PROBLEM STATEMENT: Retype all of the listing exactly, passing over any picture you find.

DATA PROVIDED:
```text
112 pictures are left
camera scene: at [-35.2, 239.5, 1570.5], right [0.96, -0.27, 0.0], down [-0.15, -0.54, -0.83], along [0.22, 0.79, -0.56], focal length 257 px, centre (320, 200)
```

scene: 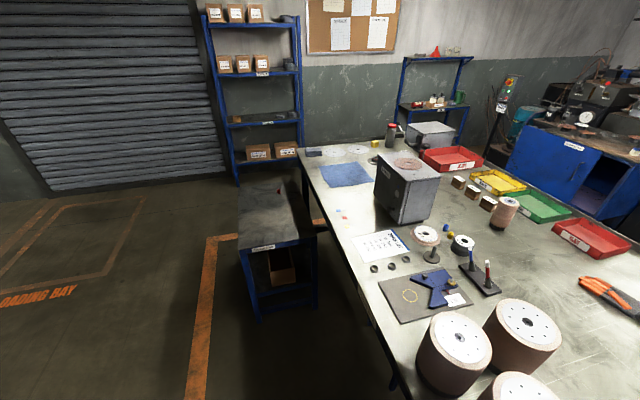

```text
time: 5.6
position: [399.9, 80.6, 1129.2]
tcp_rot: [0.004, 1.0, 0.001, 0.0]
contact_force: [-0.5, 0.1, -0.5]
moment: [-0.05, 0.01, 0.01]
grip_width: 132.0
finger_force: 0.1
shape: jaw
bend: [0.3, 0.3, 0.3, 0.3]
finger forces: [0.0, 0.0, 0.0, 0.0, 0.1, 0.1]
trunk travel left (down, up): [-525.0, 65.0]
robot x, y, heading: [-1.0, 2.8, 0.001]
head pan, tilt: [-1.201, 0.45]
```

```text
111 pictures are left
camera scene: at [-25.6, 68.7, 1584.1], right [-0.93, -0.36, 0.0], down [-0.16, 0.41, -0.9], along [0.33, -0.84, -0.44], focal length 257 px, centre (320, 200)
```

RESULT FOR THIS TASK:
```text
112 pictures are left
camera scene: at [-35.2, 239.5, 1570.5], right [0.96, -0.27, 0.0], down [-0.15, -0.54, -0.83], along [0.22, 0.79, -0.56], focal length 257 px, centre (320, 200)
```

scene: 

```text
time: 5.6
position: [399.9, 80.6, 1129.2]
tcp_rot: [0.004, 1.0, 0.001, 0.0]
contact_force: [-0.5, 0.1, -0.5]
moment: [-0.05, 0.01, 0.01]
grip_width: 132.0
finger_force: 0.1
shape: jaw
bend: [0.3, 0.3, 0.3, 0.3]
finger forces: [0.0, 0.0, 0.0, 0.0, 0.1, 0.1]
trunk travel left (down, up): [-525.0, 65.0]
robot x, y, heading: [-1.0, 2.8, 0.001]
head pan, tilt: [-1.201, 0.45]
```

```text
111 pictures are left
camera scene: at [-25.6, 68.7, 1584.1], right [-0.93, -0.36, 0.0], down [-0.16, 0.41, -0.9], along [0.33, -0.84, -0.44], focal length 257 px, centre (320, 200)
```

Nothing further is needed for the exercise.